WRITTEN PROBLEM A => Your answer is an exact copy of the supplied text.

-- start SUPPLIED TEXT --

SIRT1 mediates KU70 to maintain Genomic Stability in Spermatogonial Stem Cells via NHEJ Repair pathway

Background Male infertility is closely related to DNA double-strand breaks in spermatogonial stem cells (SSCs); however, the precise mechanism still remains to be fully elucidated. While SIRT1 is a key regulator of DNA damage response and cellular senescence in other contexts, its role in SSCs is still poorly understood. Methods Single-cell RNA sequencing (scRNA-seq) datasets from human testes were analyzed to identify transcriptional changes in SSCs from non-obstructive azoospermia (NOA) patients. X-ray irradiation in vivo and SSC in vitro models were used to assess DNA damage responses by immunofluorescence, western blotting, co-immunoprecipitation, proliferation assays, GFP-based non-homologous end joining (NHEJ) reporter analysis, and acetylation assays. Results scRNA-seq of human testis identified NHEJ pathway gene involved and marked downregulation of SIRT1 in SSCs from NOA patients while compared with control group (obstructive azoospermia patients). Acute DNA damage triggered rapid SIRT1 activation both in vivo and in vitro. Functional assays demonstrated that SIRT1 regulates SSC self-renewal and DNA-damage susceptibility by modulating sensitivity to hydroxyurea-induced replication stress and altering KU70 and p53 signaling. Immunofluorescence confirmed dynamic changes in KU70 expression after X-ray irradiation, while co-localization and co-immunoprecipitation established a direct SIRT1–KU70 interaction that was enhanced under genotoxic stress. NHEJ reporter assays showed reduced repair efficiency following Sirt1 knockdown. Moreover, Sirt1 overexpression may down-regulate KU70 acetylation, indicating a deacetylation-dependent mechanism in NHEJ regulation. Conclusions SIRT1 safeguards SSC genomic stability by modulating KU70 expression and post-translational regulation to enhance NHEJ repair, highlighting the SIRT1–KU70 axis as a potential target for preserving male fertility under genotoxic stress.

-- end SUPPLIED TEXT --

WRITTEN PROBLEM B => Give back exactly the lines running from the line that holds "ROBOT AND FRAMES" through the line that holds "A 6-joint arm", ends included, and no other lines.

-- start TASK INPUTS --

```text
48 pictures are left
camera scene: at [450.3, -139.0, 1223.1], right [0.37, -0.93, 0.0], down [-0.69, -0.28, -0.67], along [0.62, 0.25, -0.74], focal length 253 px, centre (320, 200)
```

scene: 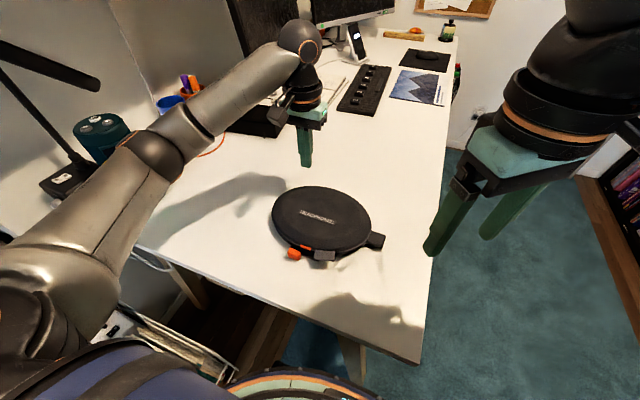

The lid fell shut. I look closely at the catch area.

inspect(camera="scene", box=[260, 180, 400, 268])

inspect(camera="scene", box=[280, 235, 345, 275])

-- end TASK INPUTS --
-- start TASK INPUTS --

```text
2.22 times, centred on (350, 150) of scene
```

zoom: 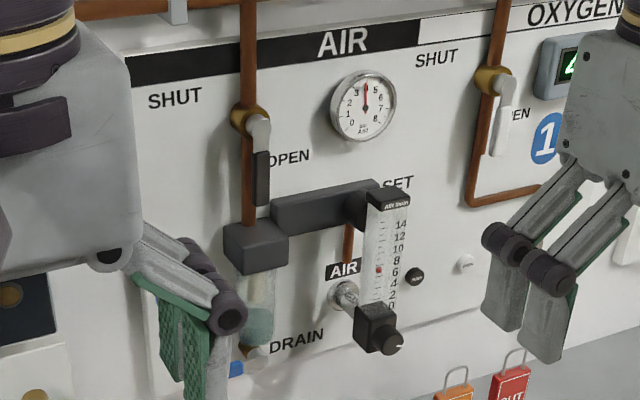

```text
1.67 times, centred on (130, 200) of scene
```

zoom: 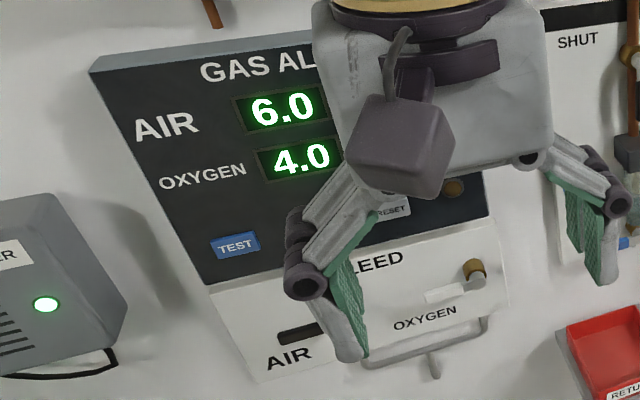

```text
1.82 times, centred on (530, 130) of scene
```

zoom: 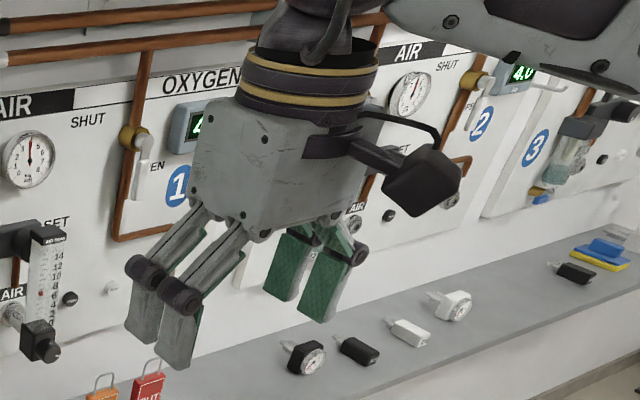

-- end TASK INPUTS --
-- start TASK INPUTS --

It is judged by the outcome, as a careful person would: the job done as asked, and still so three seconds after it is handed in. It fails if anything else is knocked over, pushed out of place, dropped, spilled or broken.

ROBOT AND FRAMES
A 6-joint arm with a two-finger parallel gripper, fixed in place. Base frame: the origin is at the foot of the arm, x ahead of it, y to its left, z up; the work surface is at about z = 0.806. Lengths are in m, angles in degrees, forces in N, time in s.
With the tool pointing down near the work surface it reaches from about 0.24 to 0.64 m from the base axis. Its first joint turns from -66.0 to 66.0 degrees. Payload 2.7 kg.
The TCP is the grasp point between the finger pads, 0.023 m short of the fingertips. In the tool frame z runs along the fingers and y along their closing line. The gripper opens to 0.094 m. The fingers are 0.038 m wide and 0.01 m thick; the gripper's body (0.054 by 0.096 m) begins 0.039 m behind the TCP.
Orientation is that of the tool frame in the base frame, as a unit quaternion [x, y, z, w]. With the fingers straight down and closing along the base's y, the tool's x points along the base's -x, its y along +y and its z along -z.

-- end TASK INPUTS --

FINAL ANSWER A =>
SIRT1 mediates KU70 to maintain Genomic Stability in Spermatogonial Stem Cells via NHEJ Repair pathway

Background Male infertility is closely related to DNA double-strand breaks in spermatogonial stem cells (SSCs); however, the precise mechanism still remains to be fully elucidated. While SIRT1 is a key regulator of DNA damage response and cellular senescence in other contexts, its role in SSCs is still poorly understood. Methods Single-cell RNA sequencing (scRNA-seq) datasets from human testes were analyzed to identify transcriptional changes in SSCs from non-obstructive azoospermia (NOA) patients. X-ray irradiation in vivo and SSC in vitro models were used to assess DNA damage responses by immunofluorescence, western blotting, co-immunoprecipitation, proliferation assays, GFP-based non-homologous end joining (NHEJ) reporter analysis, and acetylation assays. Results scRNA-seq of human testis identified NHEJ pathway gene involved and marked downregulation of SIRT1 in SSCs from NOA patients while compared with control group (obstructive azoospermia patients). Acute DNA damage triggered rapid SIRT1 activation both in vivo and in vitro. Functional assays demonstrated that SIRT1 regulates SSC self-renewal and DNA-damage susceptibility by modulating sensitivity to hydroxyurea-induced replication stress and altering KU70 and p53 signaling. Immunofluorescence confirmed dynamic changes in KU70 expression after X-ray irradiation, while co-localization and co-immunoprecipitation established a direct SIRT1–KU70 interaction that was enhanced under genotoxic stress. NHEJ reporter assays showed reduced repair efficiency following Sirt1 knockdown. Moreover, Sirt1 overexpression may down-regulate KU70 acetylation, indicating a deacetylation-dependent mechanism in NHEJ regulation. Conclusions SIRT1 safeguards SSC genomic stability by modulating KU70 expression and post-translational regulation to enhance NHEJ repair, highlighting the SIRT1–KU70 axis as a potential target for preserving male fertility under genotoxic stress.

FINAL ANSWER B =>
ROBOT AND FRAMES
A 6-joint arm with a two-finger parallel gripper, fixed in place. Base frame: the origin is at the foot of the arm, x ahead of it, y to its left, z up; the work surface is at about z = 0.806. Lengths are in m, angles in degrees, forces in N, time in s.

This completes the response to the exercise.